───── Document section ─────
You have great ideas for the twist, happy ending but like mentioned the conflict needs work. 1,000 words restrict the quality of your story greatly. Expand more on the downfall of the date. Maybe multiple things happen to which Fluttershy finally gives up and proclaims it as a ruined date. i. e. they get really crummy seating, they run into somepony who hassles them, more frustration....

A great way to improve is to read, read, read. Expand and take things slower. You have so much potential.

I have a confession to make. :P
When you first shared your fimfiction account with me on google plus, I didn't read this story because I felt uncomfortable reading something that featured a lesbian couple. But I was still really curious about your writing style, so I decided to read it today (I mean, reading about a lesbian couple once won't change my own sexuality or religion).

very nice short story

5679787 Oh it's fine! :derpytongue2: I used to be totally reluctant to read any lesbian/ gay ship stories too, but I have gotten used to it (I guess I kinda have to be used to it, seeing that I'm pansexual and all :twilightsheepish:)
I am in the middle of writing a Sunlight (Sunset x Twilight) fic, but I have another Sunlight fic planned out (this one is going to be mostly comedy, compared the the first Sunlight fic being mostly romance) :twistnerd:
And I started reading your fic, but I never got around to finishing it. Oops! But I will finish it soon :scootangel:
I hope I can be on Google plus soon, too. I find out today if my dad lets me back on. Wish me luck! :raritywink:

Isn't tomorrow #OCday? Do you have any idea if anyone is going to participate again? Sorry for so many questions, but I really hope it happens again :trollestia:

5681148 I just checked to see if the moderators posted any announcement for OCday, but there doesn't appear to be any, so I'm assuming that it was a one-time thing. :applejackunsure:

5681171 Aww okay. Could you maybe ask Jessica if she's going to do it again? There was a lot of buzz surrounding the event last time, and I think that a lot of the community would like to have the event again I would definitely be publicizing this right now, but I can't :fluttershysad:

5681243 Sure! I would personally love to have another OC day.:pinkiesmile:


*still doesn't want to comment*
Oh wait, that was a comment...
:derpytongue2: Oh well
:rainbowkiss: I so pwoud of you

6363911 dawww thanks!
and i saw that post on your profile and i hope you dont decide to do anything rash, and you can always email me if you ever need someone to talk to :heart:

oh yeah how's school? im assuming summer is over for you :scootangel:

5680245 thanks!
───── Supplied information ─────
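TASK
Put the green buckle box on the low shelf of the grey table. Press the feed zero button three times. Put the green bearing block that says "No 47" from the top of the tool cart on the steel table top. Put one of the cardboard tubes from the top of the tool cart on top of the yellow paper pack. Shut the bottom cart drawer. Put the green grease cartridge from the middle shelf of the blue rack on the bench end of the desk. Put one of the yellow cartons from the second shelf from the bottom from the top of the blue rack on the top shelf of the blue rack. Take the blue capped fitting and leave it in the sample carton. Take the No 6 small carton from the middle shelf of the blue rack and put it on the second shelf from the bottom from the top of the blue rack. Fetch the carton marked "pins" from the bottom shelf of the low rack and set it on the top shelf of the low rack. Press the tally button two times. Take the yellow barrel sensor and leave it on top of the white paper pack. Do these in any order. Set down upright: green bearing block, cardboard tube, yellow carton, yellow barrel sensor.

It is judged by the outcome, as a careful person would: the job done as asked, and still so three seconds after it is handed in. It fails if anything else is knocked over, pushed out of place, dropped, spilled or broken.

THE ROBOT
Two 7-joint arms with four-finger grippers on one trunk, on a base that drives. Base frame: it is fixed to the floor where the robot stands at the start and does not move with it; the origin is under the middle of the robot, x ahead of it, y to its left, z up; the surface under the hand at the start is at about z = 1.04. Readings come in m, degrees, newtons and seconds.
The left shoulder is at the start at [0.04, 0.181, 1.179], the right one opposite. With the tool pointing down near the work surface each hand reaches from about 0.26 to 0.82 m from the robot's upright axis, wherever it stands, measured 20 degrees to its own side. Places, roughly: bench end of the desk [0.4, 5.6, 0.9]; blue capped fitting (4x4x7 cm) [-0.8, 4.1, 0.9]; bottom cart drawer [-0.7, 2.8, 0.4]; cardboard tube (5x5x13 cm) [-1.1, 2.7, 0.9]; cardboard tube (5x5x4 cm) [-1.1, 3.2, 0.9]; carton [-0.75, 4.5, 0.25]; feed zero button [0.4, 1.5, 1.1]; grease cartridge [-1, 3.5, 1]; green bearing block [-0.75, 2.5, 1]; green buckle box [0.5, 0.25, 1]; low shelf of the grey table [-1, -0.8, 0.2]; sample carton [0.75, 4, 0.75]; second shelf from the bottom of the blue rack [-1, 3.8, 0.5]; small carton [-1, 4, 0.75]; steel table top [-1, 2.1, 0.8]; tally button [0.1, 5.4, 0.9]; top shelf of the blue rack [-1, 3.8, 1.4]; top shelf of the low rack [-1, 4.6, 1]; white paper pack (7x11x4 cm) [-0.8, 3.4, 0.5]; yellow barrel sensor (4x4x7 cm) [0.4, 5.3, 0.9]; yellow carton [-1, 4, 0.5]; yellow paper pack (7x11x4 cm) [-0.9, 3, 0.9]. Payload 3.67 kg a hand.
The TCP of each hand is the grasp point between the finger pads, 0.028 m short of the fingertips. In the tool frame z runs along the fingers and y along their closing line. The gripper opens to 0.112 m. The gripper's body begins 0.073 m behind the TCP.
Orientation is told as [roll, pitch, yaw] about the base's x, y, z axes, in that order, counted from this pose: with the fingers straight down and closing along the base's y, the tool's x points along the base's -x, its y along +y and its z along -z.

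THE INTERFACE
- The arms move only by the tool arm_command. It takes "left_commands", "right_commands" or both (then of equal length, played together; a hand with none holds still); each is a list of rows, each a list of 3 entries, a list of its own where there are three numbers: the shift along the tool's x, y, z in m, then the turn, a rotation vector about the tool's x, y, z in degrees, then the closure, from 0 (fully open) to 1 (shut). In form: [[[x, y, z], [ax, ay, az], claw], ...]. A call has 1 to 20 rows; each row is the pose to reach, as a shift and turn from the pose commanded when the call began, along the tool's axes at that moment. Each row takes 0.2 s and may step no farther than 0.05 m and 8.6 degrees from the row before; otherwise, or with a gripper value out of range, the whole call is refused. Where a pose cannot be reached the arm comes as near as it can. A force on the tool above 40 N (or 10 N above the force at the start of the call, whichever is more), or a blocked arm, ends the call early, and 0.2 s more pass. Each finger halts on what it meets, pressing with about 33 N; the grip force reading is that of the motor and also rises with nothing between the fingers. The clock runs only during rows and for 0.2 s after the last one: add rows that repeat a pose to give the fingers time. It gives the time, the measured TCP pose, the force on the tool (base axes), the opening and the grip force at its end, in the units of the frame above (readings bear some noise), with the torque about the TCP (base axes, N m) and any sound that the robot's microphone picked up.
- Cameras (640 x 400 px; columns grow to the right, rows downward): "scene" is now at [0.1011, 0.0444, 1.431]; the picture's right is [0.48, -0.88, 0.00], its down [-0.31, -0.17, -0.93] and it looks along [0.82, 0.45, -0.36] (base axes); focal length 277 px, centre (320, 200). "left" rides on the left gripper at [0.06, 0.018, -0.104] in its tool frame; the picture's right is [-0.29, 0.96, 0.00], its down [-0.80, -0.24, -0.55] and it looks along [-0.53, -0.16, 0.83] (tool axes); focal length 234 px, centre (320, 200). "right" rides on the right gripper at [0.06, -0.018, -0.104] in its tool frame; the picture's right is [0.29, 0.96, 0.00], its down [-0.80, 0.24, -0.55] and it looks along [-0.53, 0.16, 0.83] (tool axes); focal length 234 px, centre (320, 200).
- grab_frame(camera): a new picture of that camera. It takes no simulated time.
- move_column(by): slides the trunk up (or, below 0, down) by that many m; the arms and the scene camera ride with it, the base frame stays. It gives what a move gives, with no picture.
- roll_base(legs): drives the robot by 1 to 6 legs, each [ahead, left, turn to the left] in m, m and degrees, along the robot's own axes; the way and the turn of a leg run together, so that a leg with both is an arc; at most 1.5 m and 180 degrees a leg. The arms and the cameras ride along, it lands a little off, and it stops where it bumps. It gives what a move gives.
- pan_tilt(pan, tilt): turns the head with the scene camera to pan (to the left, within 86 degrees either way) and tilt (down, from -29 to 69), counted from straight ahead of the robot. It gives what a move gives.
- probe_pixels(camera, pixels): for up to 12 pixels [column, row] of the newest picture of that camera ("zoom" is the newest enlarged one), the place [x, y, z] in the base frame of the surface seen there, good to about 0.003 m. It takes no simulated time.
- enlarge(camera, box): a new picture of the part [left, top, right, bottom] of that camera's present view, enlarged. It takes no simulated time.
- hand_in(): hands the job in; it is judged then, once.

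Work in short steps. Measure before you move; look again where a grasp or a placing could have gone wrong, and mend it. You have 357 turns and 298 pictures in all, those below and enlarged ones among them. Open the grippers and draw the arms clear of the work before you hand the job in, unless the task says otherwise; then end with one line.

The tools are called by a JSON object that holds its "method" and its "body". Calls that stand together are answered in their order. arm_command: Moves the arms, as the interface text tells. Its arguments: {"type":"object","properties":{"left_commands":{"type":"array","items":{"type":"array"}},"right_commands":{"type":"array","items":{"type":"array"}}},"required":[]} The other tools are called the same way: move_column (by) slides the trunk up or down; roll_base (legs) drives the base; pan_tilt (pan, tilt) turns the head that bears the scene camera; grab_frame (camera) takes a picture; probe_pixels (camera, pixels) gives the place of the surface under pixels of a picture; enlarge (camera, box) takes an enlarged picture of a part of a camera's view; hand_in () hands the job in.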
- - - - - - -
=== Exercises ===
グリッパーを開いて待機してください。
─────
=== Exercises ===
a: Locate "You have great" and "so much potential." in the document section, and write out these words with everything between them.
b: Carry the document section on from its last sentence.

=== Answers to the exercise ===
a:
You have great ideas for the twist, happy ending but like mentioned the conflict needs work. 1,000 words restrict the quality of your story greatly. Expand more on the downfall of the date. Maybe multiple things happen to which Fluttershy finally gives up and proclaims it as a ruined date. i. e. they get really crummy seating, they run into somepony who hassles them, more frustration....

A great way to improve is to read, read, read. Expand and take things slower. You have so much potential.

b:
sorry i took a while to reply

6375025 AAGH we miss you too! Unfortunately I have all but quit Google Plus because I feel like it is filled with childish people and inane , often sexual, content that I have no interest in. The constant saturation was starting to take a toll on me. X3 However, Jessica , Stodge, and I all miss you. We mention you now and again, like, "oh. Isabel would've liked this" *sad violin music*

School doesn't start for me until tomorrow, but I guess I won't have to deal with people anymore. I really want to get into a certain college, and I have to study hard to do so. So I'm doing an online independant study course until I get into my dream college. :3 Luckily I will still get to have vocal training and volunteer at my local vape-smoking Middle school run by guitar-playing hippie teachers.

So yeah! My life in a nutshell. What about YOU? How's school and all that? And why did your parents make you delete your G+?

6376017 kinda long story!
but in retrospect, I can see why, and from what I've been hearing about the MLP fandom in its current state, I'm kinda glad. A whole bunch of the Brony analytical community has had enough of the fandom, because basically everyone is going back on the whole "love and tolerate" motto which fueled this fandom from the start. :ajbemused: And tbh, i don't miss G+ itself very much, just mostly you, Jessica, and Stodge :twilightsheepish:
And good luck with the college! I'll be praying for you! :scootangel:
oh yeah and school's been great for me how about you? :pinkiehappy:

6392789 Aah, alright. I understand if it's a long story with family and whatnot. :raritywink: Family is a pain in the butt sometimes.

As for the MLP fandom's current state, we're actually flourishing pretty well as far as content production goes. This is one of the most prolific fandoms out there, after all. While Tommy Oliver and Digibrony are gone, I feel like we're actually better off without them because both of 'em thought big buzzwords and a negative attitude equaled good analysis. They needed to be a little more. . .jokingly self-aware, y'know? They were analyzing My Little Pony like it's freaking Catcher in The Rye. :twilightblush: So yeah, the point is that the analysis community aren't reflecting what's going on for the rest of us.

I'm glad school is going pretty well for you. :) As for me, I really just want to get into college more than ever. The thought of enduring three more years of busy work is a little frustrating. X3 However, after having a mental breakdown between study sessions and finding out that my Aunt died of a drug overdose this week, I had a sudden religious awakening. Er. . .I was already Christian before, but now I really feel like I've found Jesus. . .again. :rainbowwild: So despite all the shit going on, I feel GREAT! School sucks but I can make it through!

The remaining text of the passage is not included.